*** Data extract ***
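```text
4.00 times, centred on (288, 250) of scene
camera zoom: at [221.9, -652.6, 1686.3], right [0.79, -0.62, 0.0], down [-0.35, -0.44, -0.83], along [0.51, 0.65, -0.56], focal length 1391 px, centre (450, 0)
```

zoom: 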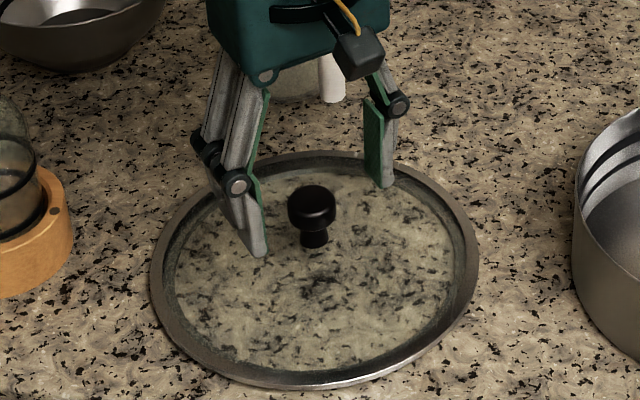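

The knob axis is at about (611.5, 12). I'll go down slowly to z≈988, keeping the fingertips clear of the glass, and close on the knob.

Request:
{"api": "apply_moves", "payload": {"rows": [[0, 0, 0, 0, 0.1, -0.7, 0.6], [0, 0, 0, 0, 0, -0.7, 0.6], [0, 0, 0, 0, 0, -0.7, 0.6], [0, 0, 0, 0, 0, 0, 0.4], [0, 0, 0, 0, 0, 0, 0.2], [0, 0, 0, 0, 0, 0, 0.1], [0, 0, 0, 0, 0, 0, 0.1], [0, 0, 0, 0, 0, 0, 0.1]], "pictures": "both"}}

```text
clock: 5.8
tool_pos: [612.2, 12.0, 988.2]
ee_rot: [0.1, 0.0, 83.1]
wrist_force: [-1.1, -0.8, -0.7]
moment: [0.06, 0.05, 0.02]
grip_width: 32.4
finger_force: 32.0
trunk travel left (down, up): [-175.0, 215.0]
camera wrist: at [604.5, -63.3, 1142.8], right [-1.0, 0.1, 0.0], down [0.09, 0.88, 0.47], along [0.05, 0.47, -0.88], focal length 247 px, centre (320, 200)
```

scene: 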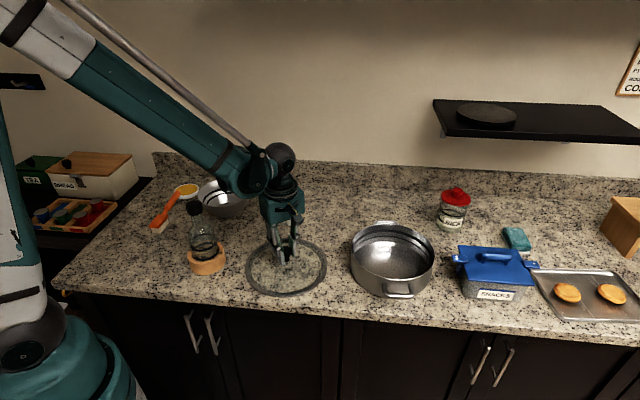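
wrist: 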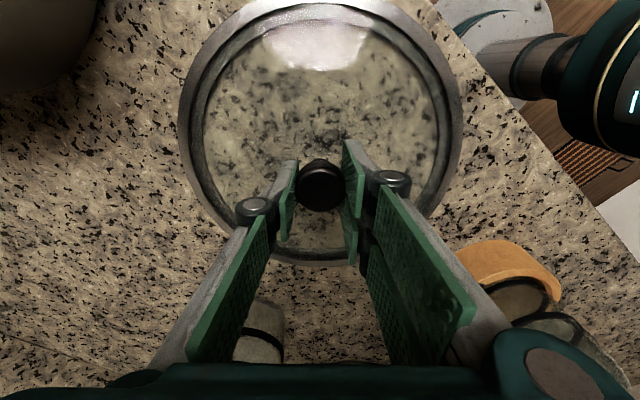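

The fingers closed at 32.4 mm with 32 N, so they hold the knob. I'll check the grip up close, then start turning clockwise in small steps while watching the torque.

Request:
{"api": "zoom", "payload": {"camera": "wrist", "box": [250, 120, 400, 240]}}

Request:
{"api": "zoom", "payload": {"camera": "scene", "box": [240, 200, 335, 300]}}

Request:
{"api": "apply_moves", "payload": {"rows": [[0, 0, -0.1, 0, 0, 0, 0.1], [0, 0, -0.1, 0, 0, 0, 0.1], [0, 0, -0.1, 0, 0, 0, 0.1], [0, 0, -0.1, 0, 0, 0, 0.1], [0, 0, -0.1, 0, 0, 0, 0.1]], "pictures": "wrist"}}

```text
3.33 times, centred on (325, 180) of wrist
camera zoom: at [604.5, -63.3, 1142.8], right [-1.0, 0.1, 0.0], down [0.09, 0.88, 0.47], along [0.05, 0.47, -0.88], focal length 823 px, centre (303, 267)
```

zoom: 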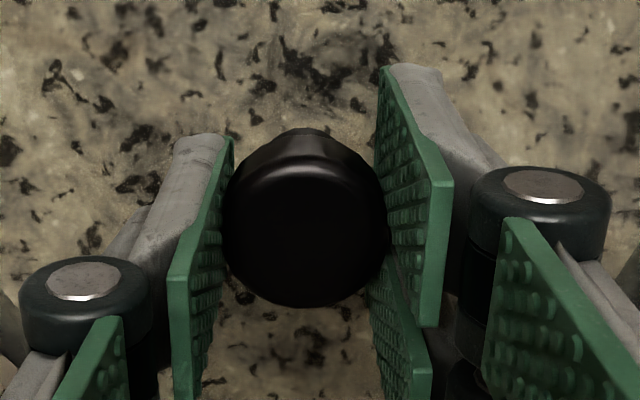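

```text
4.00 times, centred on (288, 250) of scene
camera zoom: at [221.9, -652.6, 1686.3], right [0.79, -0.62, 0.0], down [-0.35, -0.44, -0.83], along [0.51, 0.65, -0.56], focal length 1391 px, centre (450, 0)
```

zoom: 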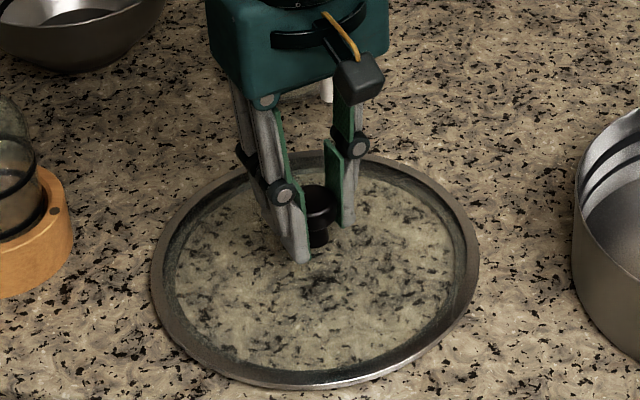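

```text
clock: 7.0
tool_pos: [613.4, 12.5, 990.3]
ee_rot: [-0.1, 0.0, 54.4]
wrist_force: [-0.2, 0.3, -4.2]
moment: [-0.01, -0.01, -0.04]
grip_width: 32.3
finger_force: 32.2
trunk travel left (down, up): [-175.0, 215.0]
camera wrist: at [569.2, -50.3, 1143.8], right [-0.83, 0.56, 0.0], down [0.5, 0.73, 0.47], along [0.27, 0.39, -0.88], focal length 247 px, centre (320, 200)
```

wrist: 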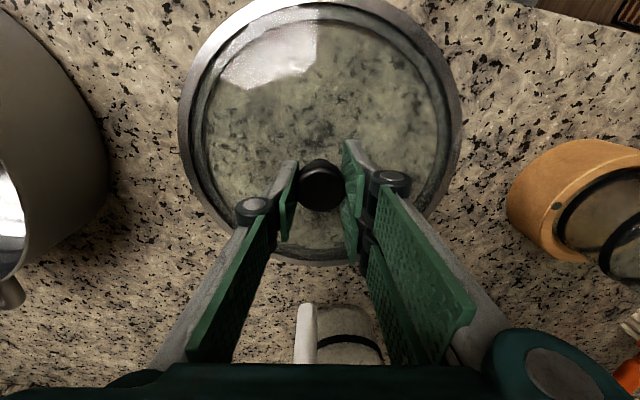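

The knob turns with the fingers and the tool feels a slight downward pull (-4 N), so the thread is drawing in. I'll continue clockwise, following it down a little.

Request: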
***
◆ **The task**:
Transcribe the material exactly, keeping every word and none of the pictures. Write them as strings in a JSON array, leaving out blank lines.

◆ **Full solution**:
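[
  "```text",
  "4.00 times, centred on (288, 250) of scene",
  "camera zoom: at [221.9, -652.6, 1686.3], right [0.79, -0.62, 0.0], down [-0.35, -0.44, -0.83], along [0.51, 0.65, -0.56], focal length 1391 px, centre (450, 0)",
  "```",
  "zoom: ",
  "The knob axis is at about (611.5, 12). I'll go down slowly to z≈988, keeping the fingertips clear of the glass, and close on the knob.",
  "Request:",
  "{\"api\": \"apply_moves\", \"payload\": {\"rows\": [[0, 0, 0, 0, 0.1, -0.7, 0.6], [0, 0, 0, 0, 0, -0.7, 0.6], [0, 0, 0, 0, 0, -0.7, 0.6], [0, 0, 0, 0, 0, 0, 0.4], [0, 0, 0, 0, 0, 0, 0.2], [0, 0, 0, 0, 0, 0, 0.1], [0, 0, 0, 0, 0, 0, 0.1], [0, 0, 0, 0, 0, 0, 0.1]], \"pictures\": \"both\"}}",
  "```text",
  "clock: 5.8",
  "tool_pos: [612.2, 12.0, 988.2]",
  "ee_rot: [0.1, 0.0, 83.1]",
  "wrist_force: [-1.1, -0.8, -0.7]",
  "moment: [0.06, 0.05, 0.02]",
  "grip_width: 32.4",
  "finger_force: 32.0",
  "trunk travel left (down, up): [-175.0, 215.0]",
  "camera wrist: at [604.5, -63.3, 1142.8], right [-1.0, 0.1, 0.0], down [0.09, 0.88, 0.47], along [0.05, 0.47, -0.88], focal length 247 px, centre (320, 200)",
  "```",
  "scene: ",
  "wrist: ",
  "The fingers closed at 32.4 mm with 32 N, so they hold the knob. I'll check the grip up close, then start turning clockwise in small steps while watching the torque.",
  "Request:",
  "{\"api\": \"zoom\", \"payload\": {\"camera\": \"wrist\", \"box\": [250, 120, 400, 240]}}",
  "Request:",
  "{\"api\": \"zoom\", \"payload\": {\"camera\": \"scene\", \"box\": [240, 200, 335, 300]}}",
  "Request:",
  "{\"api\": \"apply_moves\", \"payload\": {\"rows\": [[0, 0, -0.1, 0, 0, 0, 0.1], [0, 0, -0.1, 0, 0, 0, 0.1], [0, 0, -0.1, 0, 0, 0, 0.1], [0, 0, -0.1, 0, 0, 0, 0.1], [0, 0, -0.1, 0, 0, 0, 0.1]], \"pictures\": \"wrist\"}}",
  "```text",
  "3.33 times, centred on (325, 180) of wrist",
  "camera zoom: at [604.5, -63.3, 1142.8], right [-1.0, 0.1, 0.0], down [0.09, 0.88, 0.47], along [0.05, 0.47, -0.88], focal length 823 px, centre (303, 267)",
  "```",
  "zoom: ",
  "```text",
  "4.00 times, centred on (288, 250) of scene",
  "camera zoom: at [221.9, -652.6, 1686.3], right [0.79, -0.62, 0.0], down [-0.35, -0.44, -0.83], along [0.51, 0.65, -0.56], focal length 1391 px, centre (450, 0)",
  "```",
  "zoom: ",
  "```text",
  "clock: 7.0",
  "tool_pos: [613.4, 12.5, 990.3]",
  "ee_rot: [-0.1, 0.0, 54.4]",
  "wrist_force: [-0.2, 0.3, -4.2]",
  "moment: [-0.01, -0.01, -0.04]",
  "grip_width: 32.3",
  "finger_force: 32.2",
  "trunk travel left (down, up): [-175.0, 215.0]",
  "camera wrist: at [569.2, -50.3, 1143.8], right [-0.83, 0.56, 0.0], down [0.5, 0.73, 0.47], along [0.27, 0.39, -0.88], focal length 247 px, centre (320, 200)",
  "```",
  "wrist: ",
  "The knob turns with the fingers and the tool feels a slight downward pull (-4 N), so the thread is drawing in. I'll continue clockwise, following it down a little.",
  "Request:"
]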